The Sundance Kid barrel-raced its way to the table first, that hot off the flame 8 oz. chunk of sirloin, served well-done and still steaming, sided with apropos French fries, green beans and the fairly odd requirement of a slice of garlic-buttered decidedly non-Texas toast. With nary a wastrel of fat, the steak was cooked exactly to mi amigo's specifications, with a seasoned, smoky mesquite flavor that never permeated as much as it did placate, with a butter-soft texture that was almost as easy to cut into as it was to masticate.

As for this charro, ever since I was a small-ish child I’ve always enjoyed my steaks somewhere around blue to rare, preferably as bloody as the floor of a saloon after a shootout, but most places are only willing to go as low as medium rare, which I’ve learned to begrudgingly accept.
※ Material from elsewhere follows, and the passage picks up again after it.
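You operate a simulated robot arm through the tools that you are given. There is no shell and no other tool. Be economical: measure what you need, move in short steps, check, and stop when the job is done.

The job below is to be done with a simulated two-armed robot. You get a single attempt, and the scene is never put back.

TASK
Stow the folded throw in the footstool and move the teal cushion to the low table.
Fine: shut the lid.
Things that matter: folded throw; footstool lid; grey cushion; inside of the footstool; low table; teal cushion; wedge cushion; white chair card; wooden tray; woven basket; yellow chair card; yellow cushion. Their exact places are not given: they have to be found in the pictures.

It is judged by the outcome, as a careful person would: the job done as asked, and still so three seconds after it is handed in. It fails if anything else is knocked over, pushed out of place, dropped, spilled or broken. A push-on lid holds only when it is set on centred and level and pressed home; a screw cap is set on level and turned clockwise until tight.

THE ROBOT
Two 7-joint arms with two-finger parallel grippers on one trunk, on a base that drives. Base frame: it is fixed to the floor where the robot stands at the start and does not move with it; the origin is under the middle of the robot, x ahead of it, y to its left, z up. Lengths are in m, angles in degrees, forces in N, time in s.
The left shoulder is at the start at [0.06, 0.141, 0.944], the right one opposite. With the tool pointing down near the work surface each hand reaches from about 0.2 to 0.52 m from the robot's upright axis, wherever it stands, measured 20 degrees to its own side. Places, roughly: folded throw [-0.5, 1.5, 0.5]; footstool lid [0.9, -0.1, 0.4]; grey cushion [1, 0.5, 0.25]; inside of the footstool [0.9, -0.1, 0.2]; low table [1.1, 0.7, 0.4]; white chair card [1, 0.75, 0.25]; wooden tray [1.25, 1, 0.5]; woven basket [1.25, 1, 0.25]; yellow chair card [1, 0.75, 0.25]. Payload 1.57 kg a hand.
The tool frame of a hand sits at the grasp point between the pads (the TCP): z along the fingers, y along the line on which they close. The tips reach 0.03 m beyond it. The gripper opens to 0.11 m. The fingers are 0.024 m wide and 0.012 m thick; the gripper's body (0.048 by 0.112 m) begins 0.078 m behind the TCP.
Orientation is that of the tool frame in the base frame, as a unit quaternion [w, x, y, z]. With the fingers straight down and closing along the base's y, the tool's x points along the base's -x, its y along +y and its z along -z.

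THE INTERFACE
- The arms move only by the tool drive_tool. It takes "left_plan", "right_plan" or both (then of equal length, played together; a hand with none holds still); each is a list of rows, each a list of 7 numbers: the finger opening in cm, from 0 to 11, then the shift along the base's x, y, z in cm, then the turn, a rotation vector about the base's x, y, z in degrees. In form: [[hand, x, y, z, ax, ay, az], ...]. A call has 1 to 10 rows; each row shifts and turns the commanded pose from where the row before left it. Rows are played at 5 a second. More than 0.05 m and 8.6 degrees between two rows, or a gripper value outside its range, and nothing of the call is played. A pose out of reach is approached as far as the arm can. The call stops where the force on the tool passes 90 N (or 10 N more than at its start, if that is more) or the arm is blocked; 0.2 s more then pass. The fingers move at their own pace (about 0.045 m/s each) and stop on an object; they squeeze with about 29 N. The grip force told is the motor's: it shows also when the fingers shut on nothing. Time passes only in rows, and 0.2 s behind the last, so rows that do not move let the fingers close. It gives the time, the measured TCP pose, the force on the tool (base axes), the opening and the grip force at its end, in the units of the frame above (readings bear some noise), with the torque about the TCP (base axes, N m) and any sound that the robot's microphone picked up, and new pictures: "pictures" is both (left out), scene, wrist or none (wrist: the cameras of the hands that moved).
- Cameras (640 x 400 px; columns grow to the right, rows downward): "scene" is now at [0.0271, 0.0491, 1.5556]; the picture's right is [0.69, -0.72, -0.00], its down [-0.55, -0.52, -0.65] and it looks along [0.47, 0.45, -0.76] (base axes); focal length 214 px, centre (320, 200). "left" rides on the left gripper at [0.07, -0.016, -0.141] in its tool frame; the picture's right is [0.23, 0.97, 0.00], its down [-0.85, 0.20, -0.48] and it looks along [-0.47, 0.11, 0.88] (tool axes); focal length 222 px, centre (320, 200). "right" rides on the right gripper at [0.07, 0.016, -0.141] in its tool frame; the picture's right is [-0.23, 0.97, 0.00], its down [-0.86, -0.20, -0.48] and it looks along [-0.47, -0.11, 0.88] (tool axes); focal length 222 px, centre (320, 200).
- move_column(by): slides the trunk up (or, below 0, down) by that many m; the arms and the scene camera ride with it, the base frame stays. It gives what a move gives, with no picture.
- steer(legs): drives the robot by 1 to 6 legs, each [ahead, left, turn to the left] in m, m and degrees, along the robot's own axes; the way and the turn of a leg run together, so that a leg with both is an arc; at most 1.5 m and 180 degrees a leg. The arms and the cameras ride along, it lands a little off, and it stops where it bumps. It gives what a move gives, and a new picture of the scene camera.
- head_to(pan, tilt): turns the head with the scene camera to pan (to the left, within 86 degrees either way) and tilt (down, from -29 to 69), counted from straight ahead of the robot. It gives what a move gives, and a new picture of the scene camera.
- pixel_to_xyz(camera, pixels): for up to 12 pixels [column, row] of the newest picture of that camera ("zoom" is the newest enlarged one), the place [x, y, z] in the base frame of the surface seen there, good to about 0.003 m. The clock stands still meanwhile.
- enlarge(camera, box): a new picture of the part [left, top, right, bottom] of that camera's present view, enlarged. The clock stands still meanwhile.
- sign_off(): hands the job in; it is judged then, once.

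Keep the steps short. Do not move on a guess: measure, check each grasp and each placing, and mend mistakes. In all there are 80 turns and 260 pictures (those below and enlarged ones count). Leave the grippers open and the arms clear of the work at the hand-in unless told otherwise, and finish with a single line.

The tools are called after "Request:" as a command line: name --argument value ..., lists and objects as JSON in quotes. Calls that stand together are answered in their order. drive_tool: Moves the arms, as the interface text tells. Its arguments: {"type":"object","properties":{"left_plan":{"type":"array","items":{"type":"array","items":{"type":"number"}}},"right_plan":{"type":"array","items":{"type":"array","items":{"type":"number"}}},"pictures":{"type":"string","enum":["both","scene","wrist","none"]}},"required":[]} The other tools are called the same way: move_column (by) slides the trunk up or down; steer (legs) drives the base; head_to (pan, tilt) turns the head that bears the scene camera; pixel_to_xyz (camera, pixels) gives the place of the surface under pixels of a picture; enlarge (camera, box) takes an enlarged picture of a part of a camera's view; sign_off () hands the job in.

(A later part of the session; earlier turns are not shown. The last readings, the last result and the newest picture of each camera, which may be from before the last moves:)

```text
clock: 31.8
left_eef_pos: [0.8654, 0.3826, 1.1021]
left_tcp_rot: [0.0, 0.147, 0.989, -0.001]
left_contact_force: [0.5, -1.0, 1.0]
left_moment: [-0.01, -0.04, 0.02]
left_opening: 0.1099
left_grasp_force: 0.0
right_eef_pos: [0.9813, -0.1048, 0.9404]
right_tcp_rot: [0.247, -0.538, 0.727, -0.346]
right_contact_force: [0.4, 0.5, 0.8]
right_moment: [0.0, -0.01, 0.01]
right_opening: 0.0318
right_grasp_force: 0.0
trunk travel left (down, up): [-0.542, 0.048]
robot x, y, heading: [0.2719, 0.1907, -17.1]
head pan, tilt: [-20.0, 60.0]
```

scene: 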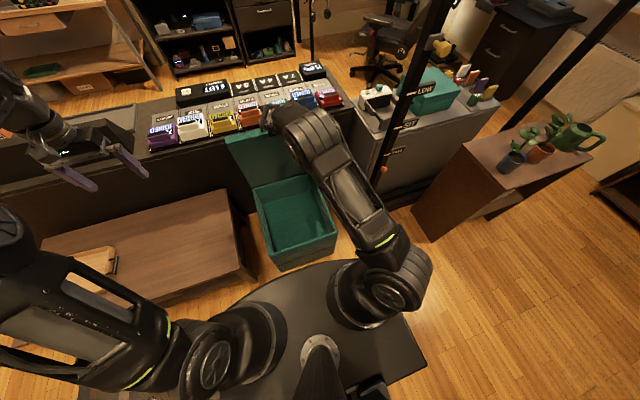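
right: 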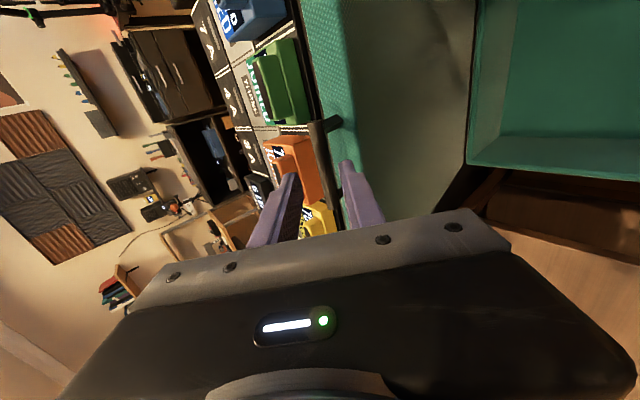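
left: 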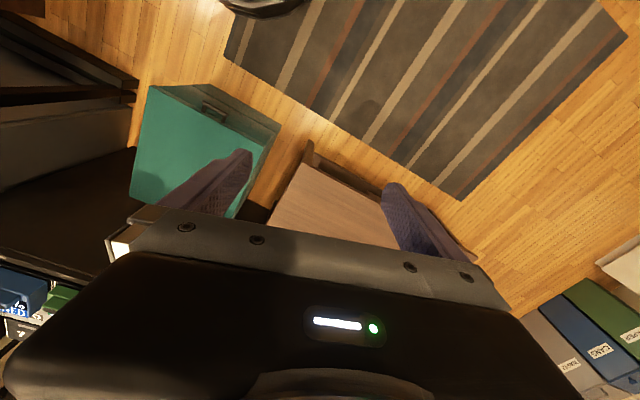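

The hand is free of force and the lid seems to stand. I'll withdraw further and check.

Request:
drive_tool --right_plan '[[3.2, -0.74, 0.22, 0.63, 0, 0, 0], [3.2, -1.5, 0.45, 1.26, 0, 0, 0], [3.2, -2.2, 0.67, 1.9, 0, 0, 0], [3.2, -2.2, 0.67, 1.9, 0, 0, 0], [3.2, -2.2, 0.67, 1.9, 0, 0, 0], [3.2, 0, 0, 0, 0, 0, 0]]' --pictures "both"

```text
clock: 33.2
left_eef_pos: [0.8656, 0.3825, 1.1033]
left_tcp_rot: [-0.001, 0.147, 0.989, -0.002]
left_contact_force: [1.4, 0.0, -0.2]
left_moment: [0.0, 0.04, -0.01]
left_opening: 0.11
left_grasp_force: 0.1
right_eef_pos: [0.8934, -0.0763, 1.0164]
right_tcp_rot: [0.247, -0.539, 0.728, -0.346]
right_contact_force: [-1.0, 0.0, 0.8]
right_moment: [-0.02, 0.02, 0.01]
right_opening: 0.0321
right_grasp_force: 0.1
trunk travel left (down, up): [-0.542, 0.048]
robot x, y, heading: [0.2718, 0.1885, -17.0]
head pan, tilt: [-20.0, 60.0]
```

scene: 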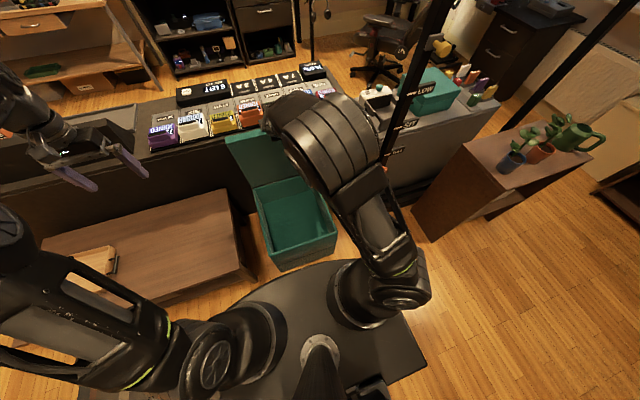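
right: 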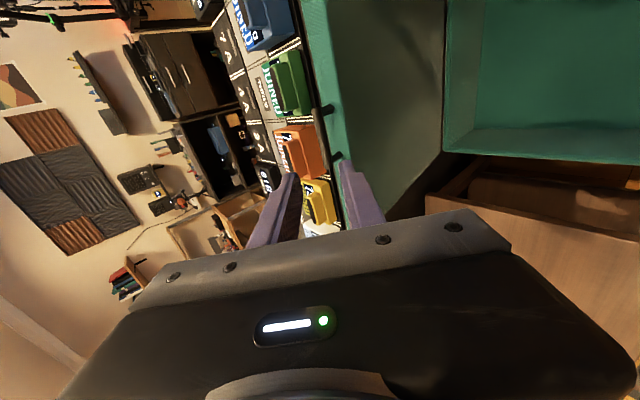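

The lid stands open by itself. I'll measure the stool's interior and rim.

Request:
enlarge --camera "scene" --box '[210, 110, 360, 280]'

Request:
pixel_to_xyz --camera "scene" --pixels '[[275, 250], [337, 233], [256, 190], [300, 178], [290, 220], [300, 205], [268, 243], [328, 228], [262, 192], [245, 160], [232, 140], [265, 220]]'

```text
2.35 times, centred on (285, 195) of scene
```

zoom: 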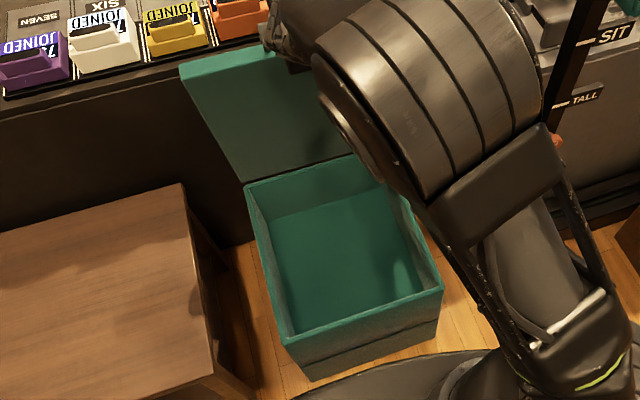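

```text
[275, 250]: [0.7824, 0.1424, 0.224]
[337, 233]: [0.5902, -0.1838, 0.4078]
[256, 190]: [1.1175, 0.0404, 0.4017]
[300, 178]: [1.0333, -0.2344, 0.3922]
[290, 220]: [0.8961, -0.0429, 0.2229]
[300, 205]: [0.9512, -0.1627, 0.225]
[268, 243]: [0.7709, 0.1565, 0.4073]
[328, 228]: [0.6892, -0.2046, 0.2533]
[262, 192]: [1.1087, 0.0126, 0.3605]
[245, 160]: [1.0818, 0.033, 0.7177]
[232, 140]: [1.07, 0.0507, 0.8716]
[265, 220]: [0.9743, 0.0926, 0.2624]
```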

Still, when I requested my glistening and greasy 12 oz. Ribeye as rare as legally possible, dabnabbit, did they do a good job, perfectly wranglin’ the outside in a magnificently seasoned casing of burnt flesh while the reddish insides maintained their immediate propriety, offering of an adorably tender reddish-pink flow.

As I seditiously cut into my Doc Holliday, effortlessly enjoying every expertly manicured bite with the life-savoring fervor of an outlaw headed for the gallows, for a supposed “cheap” cut of meat, Cimarron Steak House’s cookie sure can rustle up that beef just right, leave you feeling like you’re happily gunnin' down a $50 chop. And with that, God as my witness, I can judiciously declare Cimarron is easily comparable to any highfalutin’ Metro steakhouse that side-eyes shit-kickers, gunslingers, banditos and high plains drifters alike.

And honestly, compadre: ain’t that just as good as the real thing, if not better? ¡Cómpralo ya!